Self awareness is the key to any kind of change.  You can’t change if you don’t know what you are currently doing.    And the key to self awareness is, for many of us, slowing down.  Slowing our everyday experiences so that there is time for self-reflection, slowing our thinking, so that we can become aware of thoughts as they arise and fade away, slowing our behaviour so that we can become responsive rather than in the perpetual knee-jerk of reaction.

What happens when you slow down?   Just take a moment to notice what happens….without judgment, without struggle, with compassion.   For many of us, slowing down generates negative thoughts (“this is unproductive,”  “I”ll never accomplish anything,”  “Does she think I’m not a busy person?  I don’t have time for this nonsense.”).   For some people, the open space of unstructured time feels uncomfortable, as if you should DO something.   For some, a bit of quiet allows us to feel our exhaustion, the fatigue that comes with forever and forever keeping up a front, being frantically productive and chronically stressed.

But without judgment and with compassion, what is it like for you to take time and space to just be?  What do you notice about yourself?   Who are you, really, when you separate yourself from the story inside your head?

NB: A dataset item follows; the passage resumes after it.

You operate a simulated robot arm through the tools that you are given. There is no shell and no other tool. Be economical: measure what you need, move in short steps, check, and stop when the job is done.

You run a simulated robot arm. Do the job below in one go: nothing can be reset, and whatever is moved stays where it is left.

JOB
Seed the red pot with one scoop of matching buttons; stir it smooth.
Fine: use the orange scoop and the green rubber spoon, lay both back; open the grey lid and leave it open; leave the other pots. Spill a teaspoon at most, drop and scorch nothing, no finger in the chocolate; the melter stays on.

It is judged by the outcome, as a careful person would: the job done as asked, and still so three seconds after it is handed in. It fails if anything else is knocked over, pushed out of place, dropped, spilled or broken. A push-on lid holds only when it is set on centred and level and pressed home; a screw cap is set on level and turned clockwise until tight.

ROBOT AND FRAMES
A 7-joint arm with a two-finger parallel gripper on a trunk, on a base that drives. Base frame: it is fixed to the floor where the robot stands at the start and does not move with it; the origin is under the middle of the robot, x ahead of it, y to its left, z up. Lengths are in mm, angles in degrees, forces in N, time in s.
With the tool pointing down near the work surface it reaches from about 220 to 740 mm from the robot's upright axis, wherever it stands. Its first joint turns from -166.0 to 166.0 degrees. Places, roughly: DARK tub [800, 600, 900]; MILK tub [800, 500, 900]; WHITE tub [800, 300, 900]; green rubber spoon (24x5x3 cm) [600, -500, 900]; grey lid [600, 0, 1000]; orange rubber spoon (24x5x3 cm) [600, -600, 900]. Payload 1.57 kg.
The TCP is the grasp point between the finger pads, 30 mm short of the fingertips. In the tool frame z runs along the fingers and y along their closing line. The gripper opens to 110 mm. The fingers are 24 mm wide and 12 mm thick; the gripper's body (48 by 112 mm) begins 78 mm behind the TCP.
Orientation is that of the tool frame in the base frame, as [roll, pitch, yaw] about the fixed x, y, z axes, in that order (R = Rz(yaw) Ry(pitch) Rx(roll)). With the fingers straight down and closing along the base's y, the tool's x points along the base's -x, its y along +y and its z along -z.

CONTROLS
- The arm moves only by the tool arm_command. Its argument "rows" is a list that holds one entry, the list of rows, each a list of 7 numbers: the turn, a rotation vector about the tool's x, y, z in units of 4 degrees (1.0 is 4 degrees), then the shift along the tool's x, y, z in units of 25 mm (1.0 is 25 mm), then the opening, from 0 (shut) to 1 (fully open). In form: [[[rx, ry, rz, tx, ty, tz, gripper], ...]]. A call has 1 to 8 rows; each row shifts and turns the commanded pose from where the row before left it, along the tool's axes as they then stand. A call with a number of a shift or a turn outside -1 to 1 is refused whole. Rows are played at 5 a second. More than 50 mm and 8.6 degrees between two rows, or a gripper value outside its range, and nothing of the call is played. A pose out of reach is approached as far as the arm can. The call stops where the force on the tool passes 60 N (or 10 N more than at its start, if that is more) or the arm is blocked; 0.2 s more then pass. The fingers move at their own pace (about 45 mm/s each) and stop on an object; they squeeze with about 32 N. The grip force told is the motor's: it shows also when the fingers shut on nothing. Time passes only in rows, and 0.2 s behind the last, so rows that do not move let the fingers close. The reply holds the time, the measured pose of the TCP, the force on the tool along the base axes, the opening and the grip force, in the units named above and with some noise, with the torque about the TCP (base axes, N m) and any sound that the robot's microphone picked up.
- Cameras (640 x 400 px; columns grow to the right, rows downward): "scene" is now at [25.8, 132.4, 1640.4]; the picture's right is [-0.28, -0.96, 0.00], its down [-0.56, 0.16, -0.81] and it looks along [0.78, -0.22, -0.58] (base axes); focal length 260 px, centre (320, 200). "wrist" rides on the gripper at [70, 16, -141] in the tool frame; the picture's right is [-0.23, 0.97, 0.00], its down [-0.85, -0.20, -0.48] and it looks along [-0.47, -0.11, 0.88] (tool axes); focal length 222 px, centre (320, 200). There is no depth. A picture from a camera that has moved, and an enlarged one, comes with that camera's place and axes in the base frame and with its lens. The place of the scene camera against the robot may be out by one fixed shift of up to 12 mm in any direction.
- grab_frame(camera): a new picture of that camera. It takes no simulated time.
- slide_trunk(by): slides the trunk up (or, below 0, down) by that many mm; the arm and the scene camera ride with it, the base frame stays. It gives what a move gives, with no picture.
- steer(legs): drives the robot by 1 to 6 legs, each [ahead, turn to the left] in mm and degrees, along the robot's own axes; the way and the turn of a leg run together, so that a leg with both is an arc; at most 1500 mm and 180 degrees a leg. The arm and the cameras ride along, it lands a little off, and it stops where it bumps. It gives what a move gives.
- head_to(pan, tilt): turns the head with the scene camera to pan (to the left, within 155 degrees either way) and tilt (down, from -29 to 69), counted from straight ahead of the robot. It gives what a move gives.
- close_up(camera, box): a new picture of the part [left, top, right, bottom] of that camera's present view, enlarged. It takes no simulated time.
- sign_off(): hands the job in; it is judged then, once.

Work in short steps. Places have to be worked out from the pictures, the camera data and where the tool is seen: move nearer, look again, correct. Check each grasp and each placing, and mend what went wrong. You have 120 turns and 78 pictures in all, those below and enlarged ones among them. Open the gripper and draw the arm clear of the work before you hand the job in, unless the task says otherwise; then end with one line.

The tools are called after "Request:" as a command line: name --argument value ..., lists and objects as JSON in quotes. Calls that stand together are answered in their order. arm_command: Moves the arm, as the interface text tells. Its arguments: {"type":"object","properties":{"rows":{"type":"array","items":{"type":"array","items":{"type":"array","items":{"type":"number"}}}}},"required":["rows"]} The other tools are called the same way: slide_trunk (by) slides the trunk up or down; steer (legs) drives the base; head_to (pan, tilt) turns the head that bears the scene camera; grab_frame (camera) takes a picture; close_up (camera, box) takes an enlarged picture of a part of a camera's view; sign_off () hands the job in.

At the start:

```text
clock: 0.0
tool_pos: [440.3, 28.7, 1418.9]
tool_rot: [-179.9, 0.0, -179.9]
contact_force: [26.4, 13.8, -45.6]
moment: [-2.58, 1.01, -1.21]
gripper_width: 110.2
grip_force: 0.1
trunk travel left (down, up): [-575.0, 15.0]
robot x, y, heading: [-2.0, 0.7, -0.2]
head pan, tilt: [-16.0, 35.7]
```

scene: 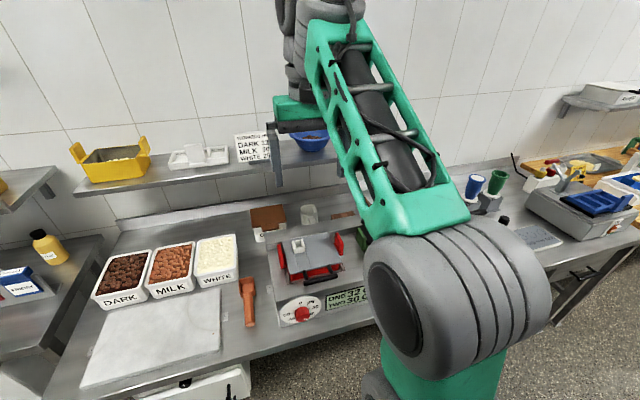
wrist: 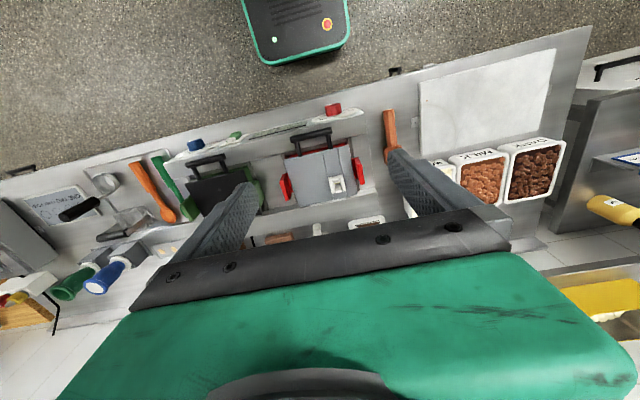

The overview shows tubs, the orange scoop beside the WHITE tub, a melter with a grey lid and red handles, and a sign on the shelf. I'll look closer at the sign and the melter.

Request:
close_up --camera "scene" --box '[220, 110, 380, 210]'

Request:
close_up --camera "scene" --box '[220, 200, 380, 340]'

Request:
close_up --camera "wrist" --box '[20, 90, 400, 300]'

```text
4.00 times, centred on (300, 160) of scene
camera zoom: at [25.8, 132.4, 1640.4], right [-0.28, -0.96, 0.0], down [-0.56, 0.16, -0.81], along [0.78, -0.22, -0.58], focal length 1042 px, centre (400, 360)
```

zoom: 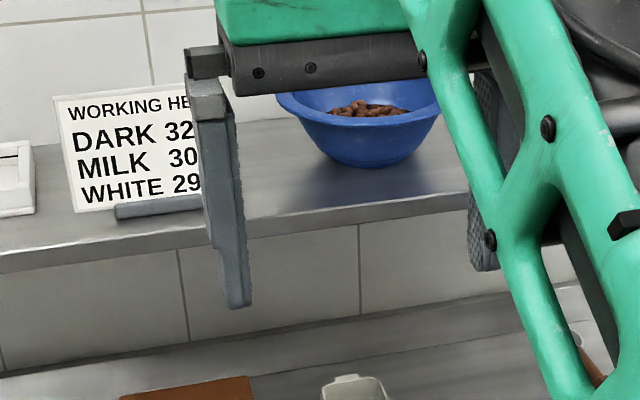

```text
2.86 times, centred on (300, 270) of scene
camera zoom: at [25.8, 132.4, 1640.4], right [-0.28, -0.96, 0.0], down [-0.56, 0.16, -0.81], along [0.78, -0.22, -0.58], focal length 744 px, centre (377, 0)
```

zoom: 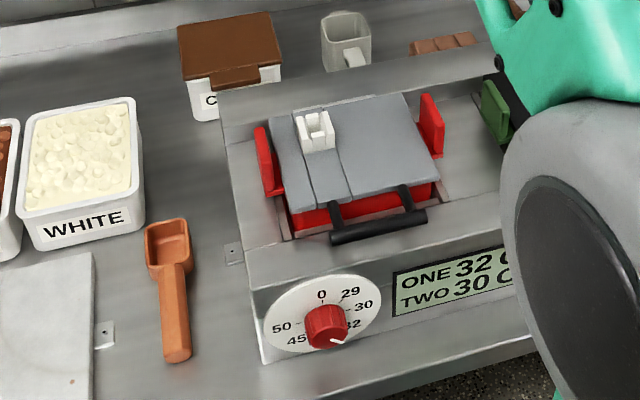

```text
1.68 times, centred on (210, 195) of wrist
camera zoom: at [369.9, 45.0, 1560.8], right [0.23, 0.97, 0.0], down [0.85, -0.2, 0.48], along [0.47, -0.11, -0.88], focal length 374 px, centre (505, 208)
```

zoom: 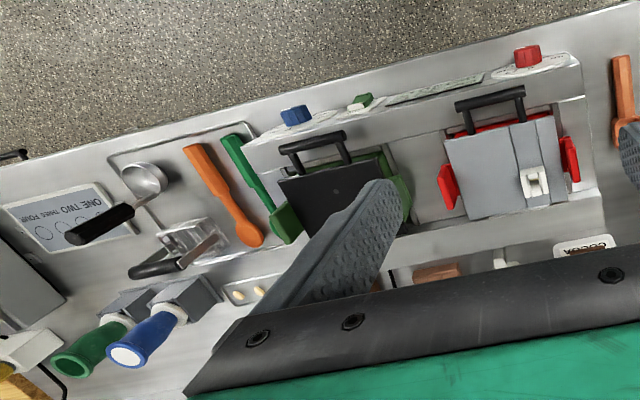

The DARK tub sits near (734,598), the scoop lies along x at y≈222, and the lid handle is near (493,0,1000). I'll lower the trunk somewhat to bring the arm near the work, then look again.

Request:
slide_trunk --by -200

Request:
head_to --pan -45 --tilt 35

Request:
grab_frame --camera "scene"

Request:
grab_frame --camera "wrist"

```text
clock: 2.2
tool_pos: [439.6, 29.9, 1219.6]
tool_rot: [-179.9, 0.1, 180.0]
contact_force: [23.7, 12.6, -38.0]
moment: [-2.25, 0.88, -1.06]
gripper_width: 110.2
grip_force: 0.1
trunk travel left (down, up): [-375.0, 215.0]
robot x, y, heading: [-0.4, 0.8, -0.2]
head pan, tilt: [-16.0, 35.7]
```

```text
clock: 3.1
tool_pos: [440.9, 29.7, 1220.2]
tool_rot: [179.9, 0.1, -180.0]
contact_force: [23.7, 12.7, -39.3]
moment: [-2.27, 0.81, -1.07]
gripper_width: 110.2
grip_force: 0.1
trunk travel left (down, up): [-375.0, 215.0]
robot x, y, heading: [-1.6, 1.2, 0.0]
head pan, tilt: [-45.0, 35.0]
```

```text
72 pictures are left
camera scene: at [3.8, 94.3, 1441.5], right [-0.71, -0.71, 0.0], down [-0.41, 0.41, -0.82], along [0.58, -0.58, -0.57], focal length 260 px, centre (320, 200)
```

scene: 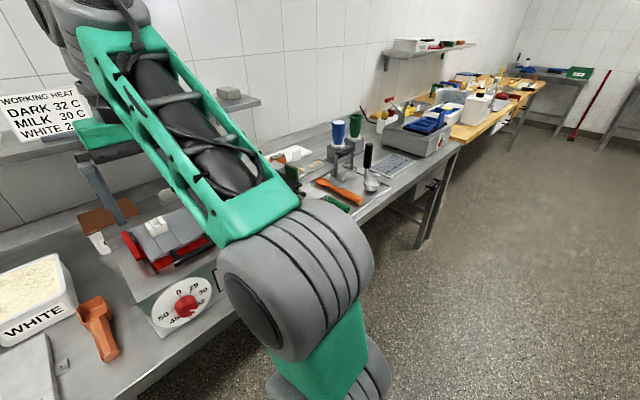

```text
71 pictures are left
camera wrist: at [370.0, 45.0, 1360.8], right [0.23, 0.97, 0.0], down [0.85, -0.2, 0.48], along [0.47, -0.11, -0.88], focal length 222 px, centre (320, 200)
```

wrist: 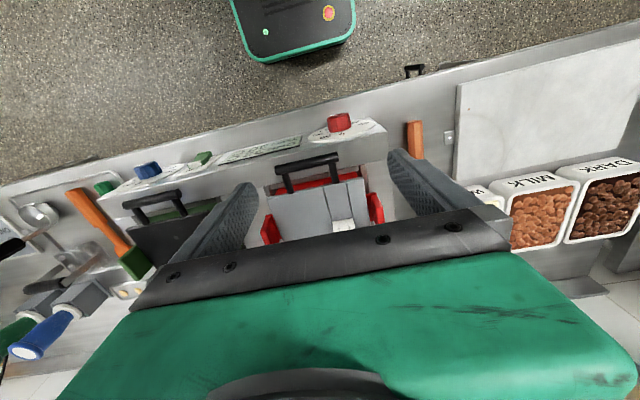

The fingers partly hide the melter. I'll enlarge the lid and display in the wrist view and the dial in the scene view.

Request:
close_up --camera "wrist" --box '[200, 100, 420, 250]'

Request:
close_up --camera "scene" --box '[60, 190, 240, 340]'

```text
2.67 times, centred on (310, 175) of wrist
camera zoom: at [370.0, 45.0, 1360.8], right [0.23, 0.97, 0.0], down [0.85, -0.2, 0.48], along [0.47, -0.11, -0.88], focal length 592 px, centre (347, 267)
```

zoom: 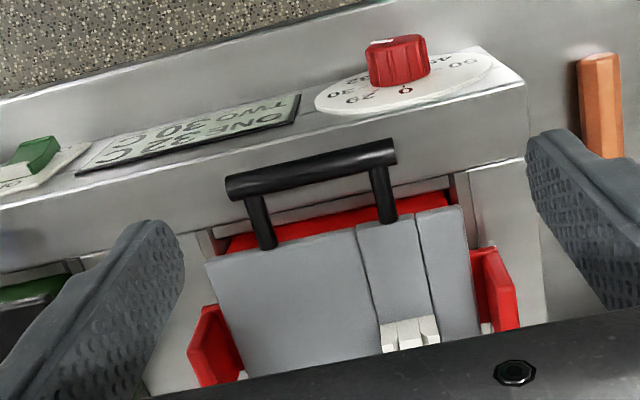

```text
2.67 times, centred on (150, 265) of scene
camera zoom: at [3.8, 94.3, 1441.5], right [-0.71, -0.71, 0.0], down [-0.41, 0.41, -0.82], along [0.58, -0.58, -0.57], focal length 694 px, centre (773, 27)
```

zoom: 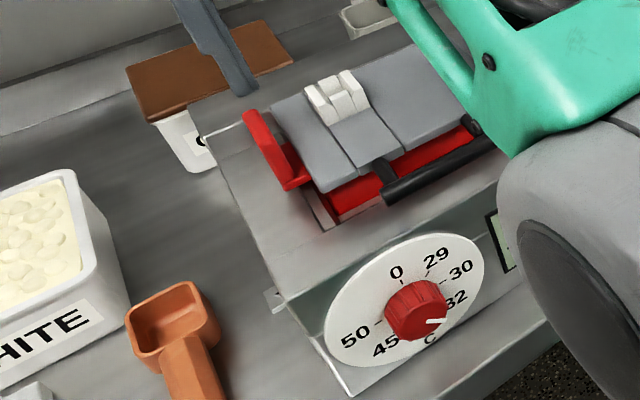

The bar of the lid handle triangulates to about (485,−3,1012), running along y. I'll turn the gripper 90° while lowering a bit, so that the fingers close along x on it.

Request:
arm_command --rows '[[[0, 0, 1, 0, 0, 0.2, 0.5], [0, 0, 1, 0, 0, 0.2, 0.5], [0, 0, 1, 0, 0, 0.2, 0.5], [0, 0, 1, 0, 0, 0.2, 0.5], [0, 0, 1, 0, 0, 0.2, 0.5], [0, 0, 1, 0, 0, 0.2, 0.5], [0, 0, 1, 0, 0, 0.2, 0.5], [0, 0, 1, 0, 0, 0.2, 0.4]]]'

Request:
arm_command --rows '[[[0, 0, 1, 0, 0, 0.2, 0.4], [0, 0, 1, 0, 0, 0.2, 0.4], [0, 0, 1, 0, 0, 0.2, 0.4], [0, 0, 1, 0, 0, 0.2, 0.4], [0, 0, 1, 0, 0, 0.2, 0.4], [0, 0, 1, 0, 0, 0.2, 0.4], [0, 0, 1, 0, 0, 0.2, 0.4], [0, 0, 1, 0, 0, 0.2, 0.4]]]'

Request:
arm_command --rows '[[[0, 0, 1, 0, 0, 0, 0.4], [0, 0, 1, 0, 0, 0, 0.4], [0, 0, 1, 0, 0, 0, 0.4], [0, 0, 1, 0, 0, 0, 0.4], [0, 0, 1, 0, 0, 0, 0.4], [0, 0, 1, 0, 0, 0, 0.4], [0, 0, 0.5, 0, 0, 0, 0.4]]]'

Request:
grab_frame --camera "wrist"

Wherever you are is the place to work.  Notice sensation in the body.  Notice what you notice in your environment;  what are you sensitive to in this moment?  In the next moment?   Notice thoughts as they arise and fade out.   Notice which ones tug hardest on your attention.  Notice more sensations in the body;  try moving, and notice what that is like.   Can you feel the desire to move, the intention to move, before you manifest that intention into action?  Where in your body are you aware of that intention?   How do you KNOW, in your body, that you want to move?